### Brief
Repeat the listing below word for word, stopping after the line that contains "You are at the".

### Dataset content
* START *

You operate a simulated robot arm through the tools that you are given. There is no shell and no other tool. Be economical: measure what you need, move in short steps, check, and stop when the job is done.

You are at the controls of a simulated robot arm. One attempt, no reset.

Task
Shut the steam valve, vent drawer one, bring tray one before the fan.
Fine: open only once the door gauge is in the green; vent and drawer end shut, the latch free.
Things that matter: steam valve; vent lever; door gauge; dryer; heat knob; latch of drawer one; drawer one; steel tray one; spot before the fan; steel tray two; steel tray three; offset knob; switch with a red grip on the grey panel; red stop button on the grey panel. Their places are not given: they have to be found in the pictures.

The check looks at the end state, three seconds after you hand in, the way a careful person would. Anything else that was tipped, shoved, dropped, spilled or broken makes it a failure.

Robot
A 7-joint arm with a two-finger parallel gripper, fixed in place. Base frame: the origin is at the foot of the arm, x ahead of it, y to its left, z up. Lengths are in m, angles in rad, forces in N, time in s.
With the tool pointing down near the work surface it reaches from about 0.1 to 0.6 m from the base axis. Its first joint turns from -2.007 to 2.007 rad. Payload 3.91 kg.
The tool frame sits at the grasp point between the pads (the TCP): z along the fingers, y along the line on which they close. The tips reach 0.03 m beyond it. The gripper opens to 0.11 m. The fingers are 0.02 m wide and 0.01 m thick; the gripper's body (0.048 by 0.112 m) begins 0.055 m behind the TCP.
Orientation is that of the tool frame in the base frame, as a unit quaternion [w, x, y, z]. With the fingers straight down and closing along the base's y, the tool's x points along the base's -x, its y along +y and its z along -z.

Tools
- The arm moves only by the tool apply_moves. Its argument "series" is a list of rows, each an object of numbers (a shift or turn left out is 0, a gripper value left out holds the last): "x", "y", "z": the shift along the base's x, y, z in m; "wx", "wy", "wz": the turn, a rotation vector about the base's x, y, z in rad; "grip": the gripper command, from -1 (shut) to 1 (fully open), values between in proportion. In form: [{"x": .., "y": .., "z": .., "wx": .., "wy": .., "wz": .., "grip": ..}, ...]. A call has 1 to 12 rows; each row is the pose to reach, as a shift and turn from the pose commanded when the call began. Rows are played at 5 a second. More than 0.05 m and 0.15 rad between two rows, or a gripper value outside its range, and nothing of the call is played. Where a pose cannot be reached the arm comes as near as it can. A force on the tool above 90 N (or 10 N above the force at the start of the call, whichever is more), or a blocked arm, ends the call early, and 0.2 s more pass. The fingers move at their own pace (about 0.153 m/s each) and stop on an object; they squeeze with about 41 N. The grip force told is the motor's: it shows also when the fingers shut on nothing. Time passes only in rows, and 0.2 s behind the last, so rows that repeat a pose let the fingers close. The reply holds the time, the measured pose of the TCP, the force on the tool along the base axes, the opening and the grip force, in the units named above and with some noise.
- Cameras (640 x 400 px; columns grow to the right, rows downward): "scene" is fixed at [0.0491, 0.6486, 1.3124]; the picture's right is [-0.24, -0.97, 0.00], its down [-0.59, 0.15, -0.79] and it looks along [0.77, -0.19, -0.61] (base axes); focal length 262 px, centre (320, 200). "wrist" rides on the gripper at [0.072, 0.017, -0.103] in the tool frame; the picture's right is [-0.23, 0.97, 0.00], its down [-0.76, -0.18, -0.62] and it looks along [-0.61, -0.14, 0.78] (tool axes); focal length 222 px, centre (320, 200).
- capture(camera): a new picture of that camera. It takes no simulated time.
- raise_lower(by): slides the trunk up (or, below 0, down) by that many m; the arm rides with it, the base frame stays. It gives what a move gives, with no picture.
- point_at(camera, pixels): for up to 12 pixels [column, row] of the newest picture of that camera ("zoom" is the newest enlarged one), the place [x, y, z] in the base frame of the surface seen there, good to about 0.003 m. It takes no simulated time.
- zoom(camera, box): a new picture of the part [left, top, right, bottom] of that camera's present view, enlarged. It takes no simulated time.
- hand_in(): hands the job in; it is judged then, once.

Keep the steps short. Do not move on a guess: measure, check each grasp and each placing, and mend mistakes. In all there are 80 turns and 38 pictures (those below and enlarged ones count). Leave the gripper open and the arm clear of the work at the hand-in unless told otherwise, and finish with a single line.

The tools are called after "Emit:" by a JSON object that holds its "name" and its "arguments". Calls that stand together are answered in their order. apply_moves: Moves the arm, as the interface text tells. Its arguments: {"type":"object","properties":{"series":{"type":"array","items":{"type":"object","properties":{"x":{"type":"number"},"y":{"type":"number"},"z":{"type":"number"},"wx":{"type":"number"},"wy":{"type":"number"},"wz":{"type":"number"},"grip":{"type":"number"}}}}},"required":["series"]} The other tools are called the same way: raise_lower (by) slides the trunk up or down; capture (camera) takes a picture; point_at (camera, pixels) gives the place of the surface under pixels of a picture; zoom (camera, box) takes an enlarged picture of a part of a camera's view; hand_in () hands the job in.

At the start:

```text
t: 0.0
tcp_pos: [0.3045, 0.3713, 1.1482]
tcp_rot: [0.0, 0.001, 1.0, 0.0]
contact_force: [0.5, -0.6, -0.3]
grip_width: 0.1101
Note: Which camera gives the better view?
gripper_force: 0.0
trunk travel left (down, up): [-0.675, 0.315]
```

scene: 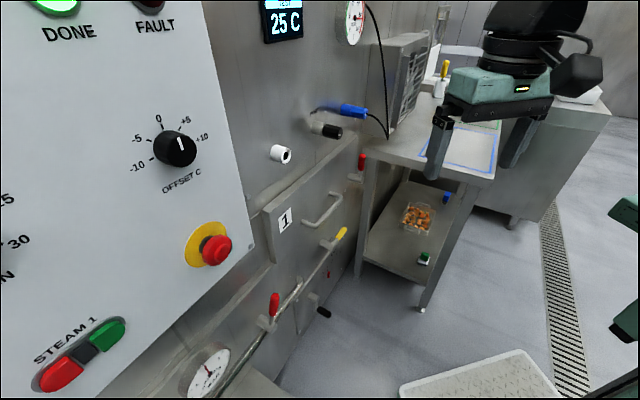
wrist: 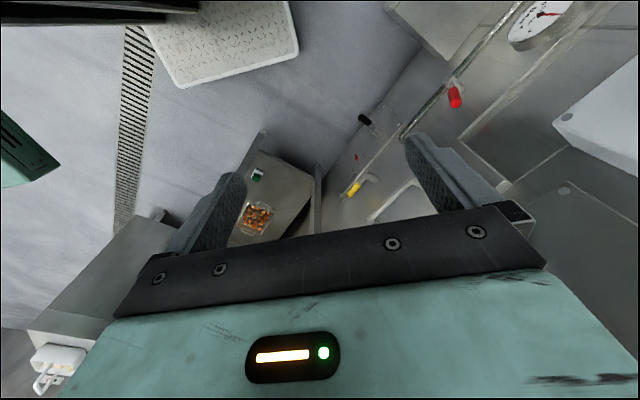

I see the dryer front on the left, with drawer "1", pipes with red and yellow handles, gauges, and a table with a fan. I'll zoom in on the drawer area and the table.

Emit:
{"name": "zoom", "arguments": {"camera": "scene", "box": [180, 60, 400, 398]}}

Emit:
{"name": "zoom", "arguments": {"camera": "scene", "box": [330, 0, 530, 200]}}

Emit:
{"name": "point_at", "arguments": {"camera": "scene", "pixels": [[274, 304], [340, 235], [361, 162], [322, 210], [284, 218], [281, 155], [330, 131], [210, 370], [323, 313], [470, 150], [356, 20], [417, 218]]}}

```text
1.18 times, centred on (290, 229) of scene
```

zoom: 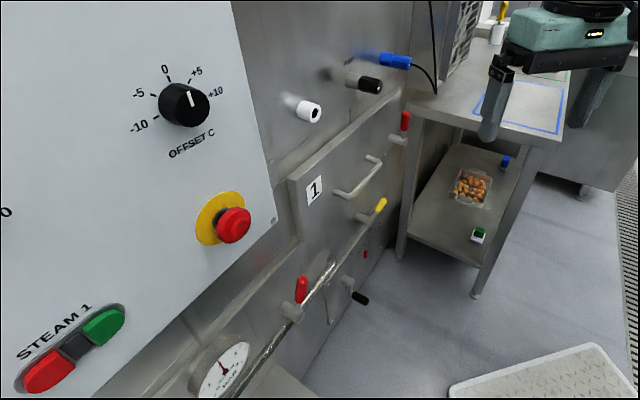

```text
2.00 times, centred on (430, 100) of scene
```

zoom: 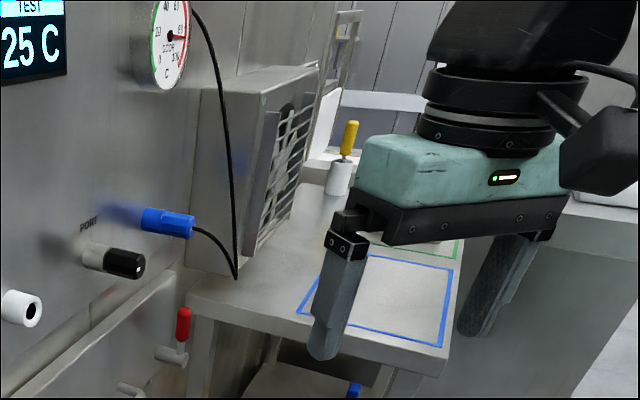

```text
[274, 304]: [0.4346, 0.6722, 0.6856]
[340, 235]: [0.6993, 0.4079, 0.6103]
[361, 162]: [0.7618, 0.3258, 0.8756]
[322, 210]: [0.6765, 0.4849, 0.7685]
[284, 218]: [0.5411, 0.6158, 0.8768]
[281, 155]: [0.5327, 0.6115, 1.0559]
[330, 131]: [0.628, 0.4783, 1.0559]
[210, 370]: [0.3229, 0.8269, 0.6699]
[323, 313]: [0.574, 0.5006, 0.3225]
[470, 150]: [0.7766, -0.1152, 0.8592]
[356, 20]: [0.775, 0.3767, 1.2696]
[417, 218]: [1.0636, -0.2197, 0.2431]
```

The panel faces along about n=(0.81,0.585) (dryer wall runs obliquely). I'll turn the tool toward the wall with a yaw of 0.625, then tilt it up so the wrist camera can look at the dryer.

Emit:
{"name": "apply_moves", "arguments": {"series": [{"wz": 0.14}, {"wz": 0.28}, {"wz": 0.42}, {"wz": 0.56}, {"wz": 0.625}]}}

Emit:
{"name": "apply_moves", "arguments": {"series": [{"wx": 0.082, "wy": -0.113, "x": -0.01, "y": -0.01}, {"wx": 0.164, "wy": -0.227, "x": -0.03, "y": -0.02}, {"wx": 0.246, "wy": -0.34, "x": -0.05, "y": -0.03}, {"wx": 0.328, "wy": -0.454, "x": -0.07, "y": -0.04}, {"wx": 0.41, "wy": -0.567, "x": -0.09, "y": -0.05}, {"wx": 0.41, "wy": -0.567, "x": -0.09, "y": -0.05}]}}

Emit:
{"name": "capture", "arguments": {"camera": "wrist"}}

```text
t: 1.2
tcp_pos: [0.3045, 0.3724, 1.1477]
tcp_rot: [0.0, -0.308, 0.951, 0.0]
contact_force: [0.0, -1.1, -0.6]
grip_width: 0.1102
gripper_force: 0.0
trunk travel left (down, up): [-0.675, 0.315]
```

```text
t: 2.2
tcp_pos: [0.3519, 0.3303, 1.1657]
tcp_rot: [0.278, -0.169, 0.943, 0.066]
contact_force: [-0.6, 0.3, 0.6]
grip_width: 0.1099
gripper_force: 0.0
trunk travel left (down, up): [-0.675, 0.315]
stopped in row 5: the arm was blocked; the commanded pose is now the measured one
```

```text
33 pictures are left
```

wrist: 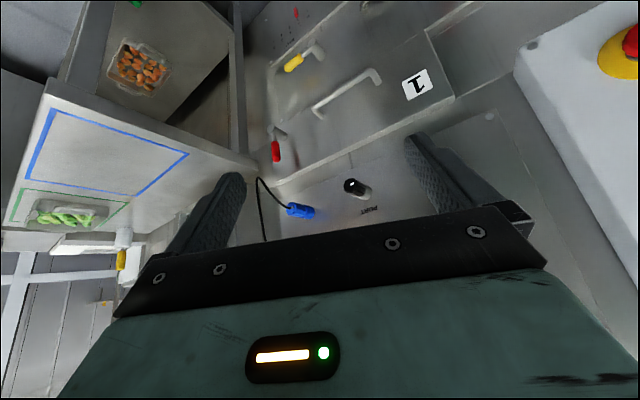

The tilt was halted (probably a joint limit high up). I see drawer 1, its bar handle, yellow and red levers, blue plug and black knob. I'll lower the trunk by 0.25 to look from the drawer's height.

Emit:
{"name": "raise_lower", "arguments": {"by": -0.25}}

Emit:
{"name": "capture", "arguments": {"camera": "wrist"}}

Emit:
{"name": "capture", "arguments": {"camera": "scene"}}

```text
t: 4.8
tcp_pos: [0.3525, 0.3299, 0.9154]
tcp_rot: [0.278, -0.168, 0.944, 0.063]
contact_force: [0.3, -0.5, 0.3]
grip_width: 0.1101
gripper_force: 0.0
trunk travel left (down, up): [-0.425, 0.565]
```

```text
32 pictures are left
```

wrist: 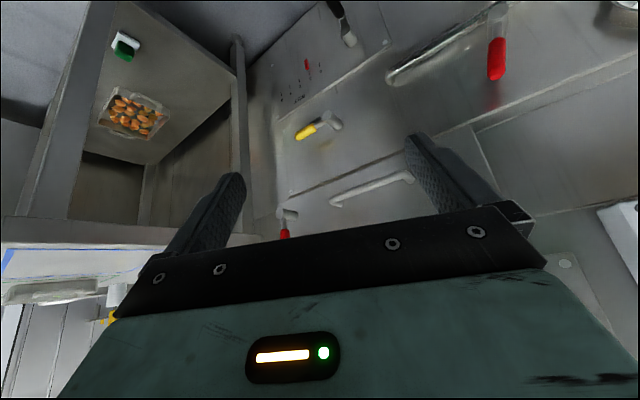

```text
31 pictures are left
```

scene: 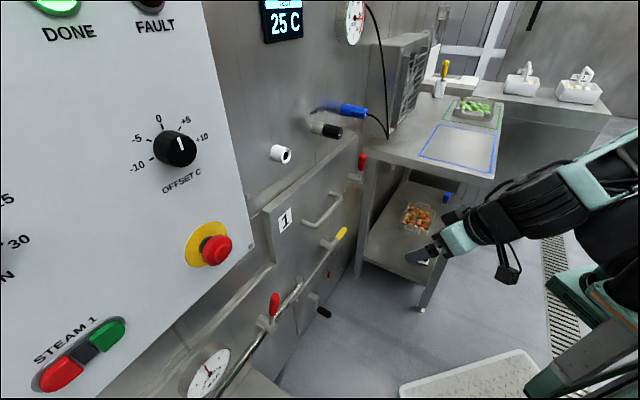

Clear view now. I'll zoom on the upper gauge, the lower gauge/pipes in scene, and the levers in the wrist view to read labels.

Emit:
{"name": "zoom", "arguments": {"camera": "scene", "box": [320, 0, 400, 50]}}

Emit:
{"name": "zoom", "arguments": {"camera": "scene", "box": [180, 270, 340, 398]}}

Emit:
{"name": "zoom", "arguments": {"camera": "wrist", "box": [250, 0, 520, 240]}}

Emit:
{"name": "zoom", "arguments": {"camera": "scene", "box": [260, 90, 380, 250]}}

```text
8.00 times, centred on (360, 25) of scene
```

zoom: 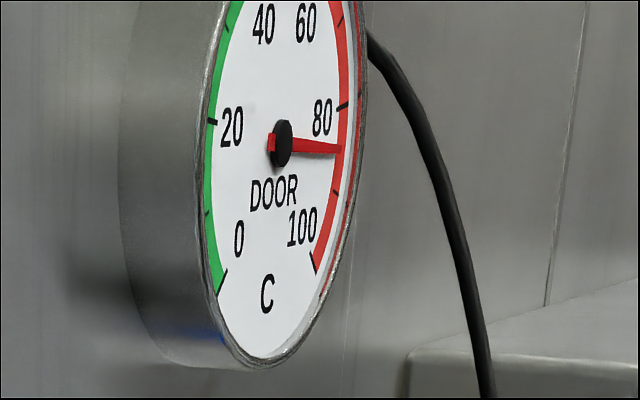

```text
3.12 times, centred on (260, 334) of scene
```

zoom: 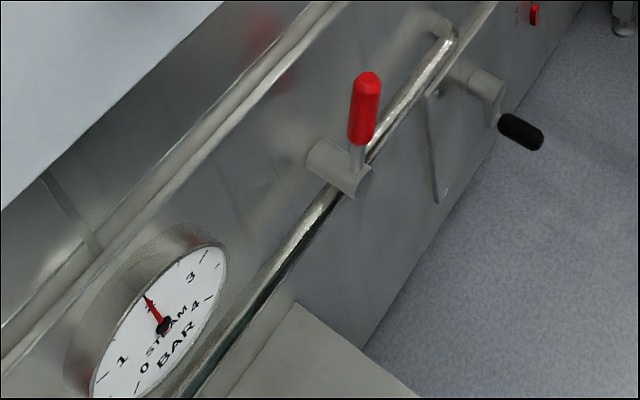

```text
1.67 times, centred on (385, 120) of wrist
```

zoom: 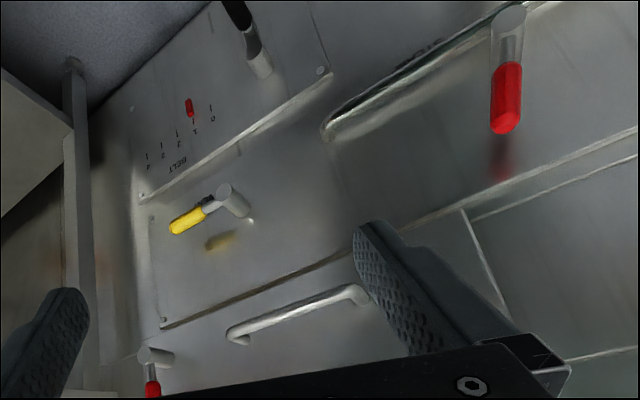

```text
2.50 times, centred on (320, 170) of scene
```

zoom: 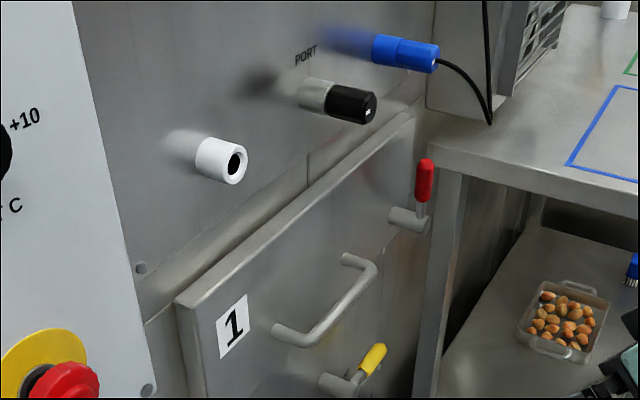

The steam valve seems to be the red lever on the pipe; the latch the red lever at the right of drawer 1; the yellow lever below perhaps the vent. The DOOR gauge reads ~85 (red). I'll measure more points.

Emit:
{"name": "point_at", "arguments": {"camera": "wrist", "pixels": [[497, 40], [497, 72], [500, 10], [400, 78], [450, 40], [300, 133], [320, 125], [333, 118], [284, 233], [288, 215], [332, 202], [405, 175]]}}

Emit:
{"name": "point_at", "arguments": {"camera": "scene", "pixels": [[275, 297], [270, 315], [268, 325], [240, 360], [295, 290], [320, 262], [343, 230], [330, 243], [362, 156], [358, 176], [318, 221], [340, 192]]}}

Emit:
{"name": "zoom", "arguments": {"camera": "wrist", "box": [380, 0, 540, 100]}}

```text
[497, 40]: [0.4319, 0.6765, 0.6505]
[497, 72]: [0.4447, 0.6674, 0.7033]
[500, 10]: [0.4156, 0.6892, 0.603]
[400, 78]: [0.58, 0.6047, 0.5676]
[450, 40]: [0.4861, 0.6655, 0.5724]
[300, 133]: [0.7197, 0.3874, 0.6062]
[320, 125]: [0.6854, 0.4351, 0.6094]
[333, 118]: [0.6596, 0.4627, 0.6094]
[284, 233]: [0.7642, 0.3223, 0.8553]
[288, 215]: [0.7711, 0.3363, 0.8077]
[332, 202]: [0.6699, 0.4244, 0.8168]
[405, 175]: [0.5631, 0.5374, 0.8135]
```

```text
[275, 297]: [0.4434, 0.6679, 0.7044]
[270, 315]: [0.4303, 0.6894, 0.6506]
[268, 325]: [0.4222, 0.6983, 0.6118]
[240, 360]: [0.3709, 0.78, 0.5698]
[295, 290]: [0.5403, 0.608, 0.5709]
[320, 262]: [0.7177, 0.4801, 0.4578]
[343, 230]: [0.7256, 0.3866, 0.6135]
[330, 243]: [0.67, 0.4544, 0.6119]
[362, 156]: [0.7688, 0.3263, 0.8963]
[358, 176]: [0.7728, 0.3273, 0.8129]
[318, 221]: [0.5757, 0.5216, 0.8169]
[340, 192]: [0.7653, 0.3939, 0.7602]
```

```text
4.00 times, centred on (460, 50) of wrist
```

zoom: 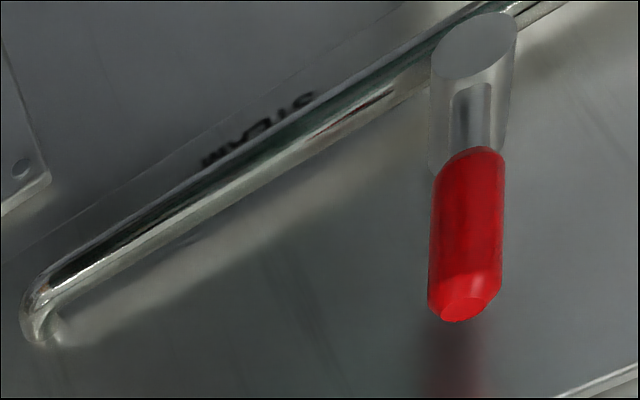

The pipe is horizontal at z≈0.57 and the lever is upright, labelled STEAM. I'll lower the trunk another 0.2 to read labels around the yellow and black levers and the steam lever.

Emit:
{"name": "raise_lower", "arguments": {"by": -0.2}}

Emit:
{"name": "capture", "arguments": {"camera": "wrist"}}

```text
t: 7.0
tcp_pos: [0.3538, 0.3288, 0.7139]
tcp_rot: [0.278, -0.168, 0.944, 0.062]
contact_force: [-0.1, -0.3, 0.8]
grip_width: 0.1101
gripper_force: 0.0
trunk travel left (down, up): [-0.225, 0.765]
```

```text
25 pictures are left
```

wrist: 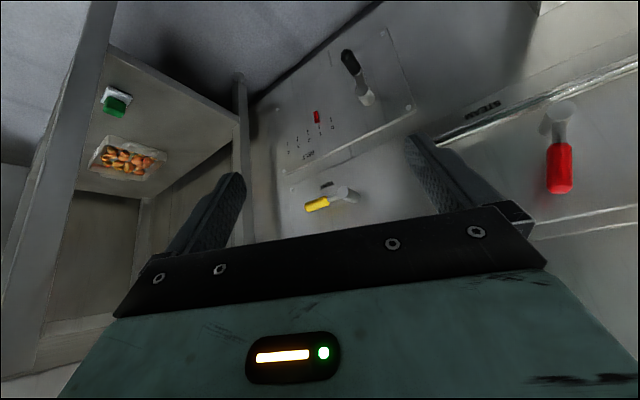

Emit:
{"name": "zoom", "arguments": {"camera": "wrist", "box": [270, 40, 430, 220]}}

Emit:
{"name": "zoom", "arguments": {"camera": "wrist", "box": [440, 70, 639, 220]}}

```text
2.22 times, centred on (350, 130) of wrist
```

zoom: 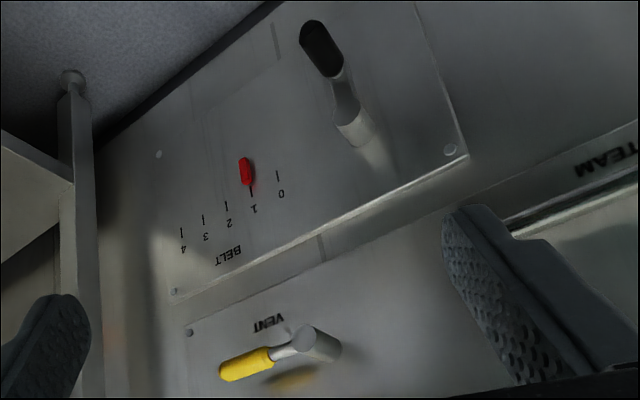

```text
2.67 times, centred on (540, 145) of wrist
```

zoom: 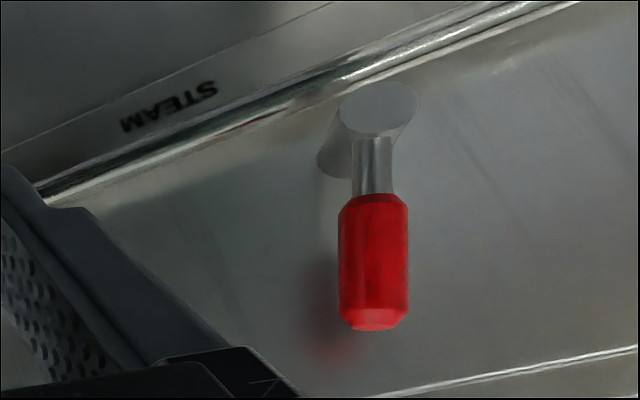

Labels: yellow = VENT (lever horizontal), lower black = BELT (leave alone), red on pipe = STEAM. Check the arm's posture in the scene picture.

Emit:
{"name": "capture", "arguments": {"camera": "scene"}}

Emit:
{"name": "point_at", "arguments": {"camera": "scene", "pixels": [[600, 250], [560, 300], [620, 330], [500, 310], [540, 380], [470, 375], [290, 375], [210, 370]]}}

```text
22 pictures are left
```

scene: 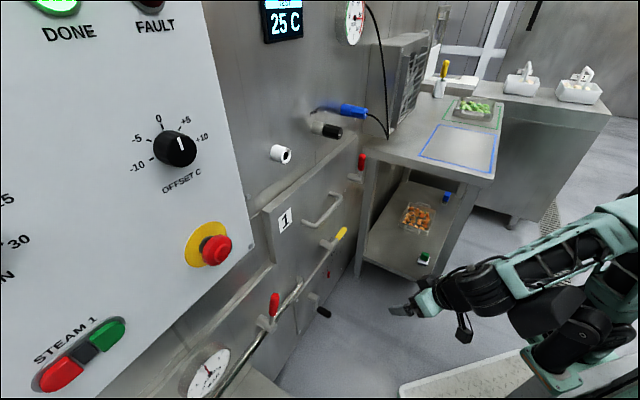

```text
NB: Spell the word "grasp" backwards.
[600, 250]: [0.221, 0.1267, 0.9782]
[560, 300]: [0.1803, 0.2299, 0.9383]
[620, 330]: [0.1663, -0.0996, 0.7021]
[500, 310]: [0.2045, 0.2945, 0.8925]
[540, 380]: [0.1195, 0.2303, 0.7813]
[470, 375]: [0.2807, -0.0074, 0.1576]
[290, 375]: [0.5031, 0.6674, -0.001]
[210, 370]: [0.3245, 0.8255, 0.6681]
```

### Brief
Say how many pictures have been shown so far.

* END *

### Correct result
You operate a simulated robot arm through the tools that you are given. There is no shell and no other tool. Be economical: measure what you need, move in short steps, check, and stop when the job is done.

You are at the controls of a simulated robot arm. One attempt, no reset.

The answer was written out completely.